The Bible speaks a little about Scripture – words authorised by prophets and by apostles – as truth and it is  an article of faith that Christians believe that the Old and New Testaments are inspired by the Holy Spirit to  keep us focused on Jesus. Printed words present us with the Word made flesh and any speaking in his name – think pastors or teachers or anyone who talks about Jesus – is then placed within the parameters of what the  prophets and apostles have said.  

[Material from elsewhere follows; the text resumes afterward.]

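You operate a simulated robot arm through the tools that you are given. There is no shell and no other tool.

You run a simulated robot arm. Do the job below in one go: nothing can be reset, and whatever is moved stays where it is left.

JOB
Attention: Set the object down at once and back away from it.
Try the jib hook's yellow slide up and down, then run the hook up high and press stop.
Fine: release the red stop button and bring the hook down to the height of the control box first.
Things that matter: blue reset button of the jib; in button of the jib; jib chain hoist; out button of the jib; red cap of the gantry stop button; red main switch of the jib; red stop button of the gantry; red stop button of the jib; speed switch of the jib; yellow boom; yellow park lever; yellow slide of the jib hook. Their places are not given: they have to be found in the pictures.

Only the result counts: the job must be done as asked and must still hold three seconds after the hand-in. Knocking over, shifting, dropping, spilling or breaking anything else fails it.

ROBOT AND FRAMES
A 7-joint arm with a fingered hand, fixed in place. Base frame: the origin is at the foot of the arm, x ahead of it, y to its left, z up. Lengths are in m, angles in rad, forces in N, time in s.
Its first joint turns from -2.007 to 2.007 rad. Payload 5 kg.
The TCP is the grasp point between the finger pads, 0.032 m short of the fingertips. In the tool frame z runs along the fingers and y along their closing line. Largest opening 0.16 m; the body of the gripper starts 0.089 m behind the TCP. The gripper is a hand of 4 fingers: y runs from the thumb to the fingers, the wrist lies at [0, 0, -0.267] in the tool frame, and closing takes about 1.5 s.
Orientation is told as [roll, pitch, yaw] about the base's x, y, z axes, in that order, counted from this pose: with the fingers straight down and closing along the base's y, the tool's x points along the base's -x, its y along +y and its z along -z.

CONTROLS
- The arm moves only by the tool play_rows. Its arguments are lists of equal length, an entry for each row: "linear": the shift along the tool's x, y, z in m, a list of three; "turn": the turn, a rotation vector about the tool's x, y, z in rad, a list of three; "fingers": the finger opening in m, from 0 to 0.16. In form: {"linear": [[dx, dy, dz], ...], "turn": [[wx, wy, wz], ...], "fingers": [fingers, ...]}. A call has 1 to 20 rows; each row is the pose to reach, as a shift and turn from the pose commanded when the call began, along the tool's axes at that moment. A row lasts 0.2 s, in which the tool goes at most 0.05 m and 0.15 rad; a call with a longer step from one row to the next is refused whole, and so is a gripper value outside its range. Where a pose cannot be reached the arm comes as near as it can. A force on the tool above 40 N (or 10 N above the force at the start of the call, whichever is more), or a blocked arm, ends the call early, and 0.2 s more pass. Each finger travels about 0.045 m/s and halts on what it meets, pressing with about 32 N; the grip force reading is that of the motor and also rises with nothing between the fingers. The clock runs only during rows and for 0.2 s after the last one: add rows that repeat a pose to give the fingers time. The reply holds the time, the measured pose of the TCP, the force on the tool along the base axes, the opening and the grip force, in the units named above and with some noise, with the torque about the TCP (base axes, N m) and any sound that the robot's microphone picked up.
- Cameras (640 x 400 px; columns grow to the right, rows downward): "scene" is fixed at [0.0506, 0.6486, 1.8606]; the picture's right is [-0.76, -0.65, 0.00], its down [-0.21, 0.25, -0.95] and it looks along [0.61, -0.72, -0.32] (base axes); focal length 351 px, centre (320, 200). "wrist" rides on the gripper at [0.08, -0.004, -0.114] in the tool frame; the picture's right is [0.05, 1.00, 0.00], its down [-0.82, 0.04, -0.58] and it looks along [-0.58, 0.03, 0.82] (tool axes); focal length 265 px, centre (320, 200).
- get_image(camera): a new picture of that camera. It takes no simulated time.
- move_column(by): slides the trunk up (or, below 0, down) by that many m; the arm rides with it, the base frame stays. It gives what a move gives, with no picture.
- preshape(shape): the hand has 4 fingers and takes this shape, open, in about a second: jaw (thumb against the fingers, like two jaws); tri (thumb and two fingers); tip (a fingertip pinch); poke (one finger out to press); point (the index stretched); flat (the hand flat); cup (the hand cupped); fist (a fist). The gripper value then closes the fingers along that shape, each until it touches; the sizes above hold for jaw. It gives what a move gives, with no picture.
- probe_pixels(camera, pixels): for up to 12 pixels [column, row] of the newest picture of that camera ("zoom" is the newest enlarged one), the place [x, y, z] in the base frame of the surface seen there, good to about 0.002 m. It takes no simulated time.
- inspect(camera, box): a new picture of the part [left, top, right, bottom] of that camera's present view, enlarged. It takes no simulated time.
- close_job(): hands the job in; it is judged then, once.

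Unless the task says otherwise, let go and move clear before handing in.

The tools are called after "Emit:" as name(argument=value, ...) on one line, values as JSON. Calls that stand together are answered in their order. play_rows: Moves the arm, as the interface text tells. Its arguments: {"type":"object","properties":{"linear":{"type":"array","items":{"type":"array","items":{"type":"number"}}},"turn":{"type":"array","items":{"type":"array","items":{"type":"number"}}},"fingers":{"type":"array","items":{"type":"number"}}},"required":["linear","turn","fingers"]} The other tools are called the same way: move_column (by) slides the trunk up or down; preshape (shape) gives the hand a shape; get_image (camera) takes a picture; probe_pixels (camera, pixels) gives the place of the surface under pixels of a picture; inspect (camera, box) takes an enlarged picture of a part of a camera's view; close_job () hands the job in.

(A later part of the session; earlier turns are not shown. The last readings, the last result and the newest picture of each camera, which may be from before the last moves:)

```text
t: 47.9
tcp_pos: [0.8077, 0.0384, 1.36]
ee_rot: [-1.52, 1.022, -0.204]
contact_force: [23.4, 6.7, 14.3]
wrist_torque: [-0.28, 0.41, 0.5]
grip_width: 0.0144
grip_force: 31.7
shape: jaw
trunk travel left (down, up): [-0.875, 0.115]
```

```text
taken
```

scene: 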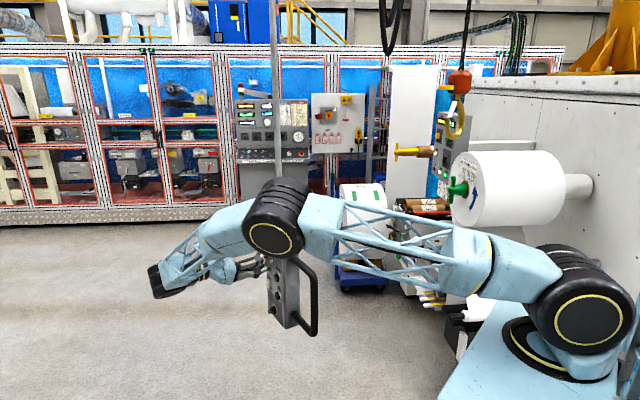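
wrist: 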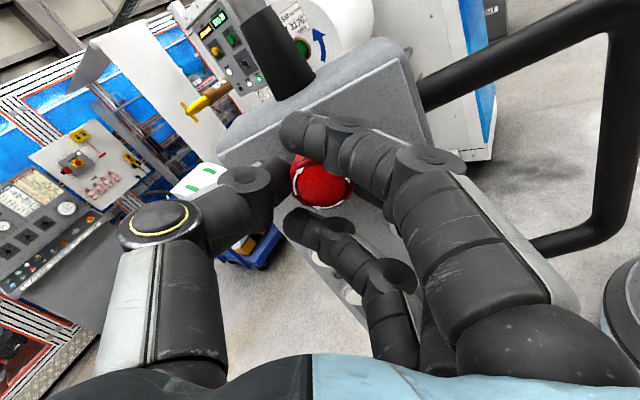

This means that if today God speaks to us as he did to Samuel, we run it past the canon – the authority of  Scripture – to see whether it is true. Eli performed that function for Samuel’s words. He verified then and  there that God had spoken and Samuel would finally know that God had spoken when the judgement fell – 

and it did when the ark of the covenant was captured by the Philistines and the sons were killed and Eli died  on hearing the news. Then Samuel would have known that the voice speaks true. And we can recognise  voices. 

But for us that means all voices about God and Jesus and about things spiritual and about faith and hidden  things and mysteries and living in this world with Jesus must be referenced, critiqued, sieved through  Scripture irrespective of the voice speaking. Cults and false teaching emerge when voice trumps text; when  the spoken words update the written words to give a different message to what Jesus wants for the world.  And we hear about Samuel because it is written and wherever those words take us in our understanding and  learning – wherever the Holy Spirit leads us – not to get lost but to stay following Jesus, we check our  interpretation, our thoughts with Scripture. A strong Lutheran principle of understanding God’s Word is  ‘Scripture interprets Scripture’ to give us a coherent message. 

And I stand here to tell you that the coherent message is that God loves this world that he gave his only Son  – to be the Lamb of God to take away the sins of the world – that whoever believes in him has eternal life  which begins now – we live with Jesus now who comes to us through words – Law and Gospel is how we  hear God – messages about us and our behaviour and messages about God his behaviour – and through  water, bread and wine so that we can live in this world day by day. 

But what if God was to say to us something like he said to Eli? It is a niggling question. That would make us  fearful of God I expect especially if we know our guilt. And yet we can learn from Eli – who stood at the  altar, the tabernacle, and shrines and touched holy things and spoke holy words – that this God rescued his  people, nurtured them in the wilderness, and is with them in their living in the land – that this God is good. We could also read the text carefully and see that if this passage applies to anyone specifically then it is to  the person standing at an altar and if that’s not your role then it is not speaking directly to you. Or we could  consider what God has said to Eli and why – God to his priest – and then consider our situation and that  everything in the Old Testament is fulfilled in Jesus and that means that for us Jesus is our high priest, our  sacrifice, our judgement, our punishment, and our death – not so that we can be like Eli but precisely so that  we can live in faith with God day by day – not lip service but in deeds as well as words because Jesus 

suffered the judgement due to us. Where Jesus is rejected there judgement lies but in the struggle with sin  and faithfulness the call to repentance – to hear Law and Gospel – is the call to live. Yes, we deserve to hear  judgement but instead because of Christ, we hear the absolution, mercy, forgiveness, new starts – that affect  how we live, how we behave, what we say, what we do to those around us. ‘Faith active in love’ as the Bible  says. 

Because of Jesus, to hear God is about not being afraid. Yes, we will be challenged and stretched and  uncomfortable as we battle with our sinful self but we return to church each Sunday to hear – and daily in  our mind – or strictly to the font – to hear to all those baptised, ‘Don’t be afraid, I have called you by your  name, you are mine’ and in our heads we know that this God – with the face of Jesus – is good – and so we  listen and read and meditate and pray and eat and drink God’s Word – it is best to do it each day.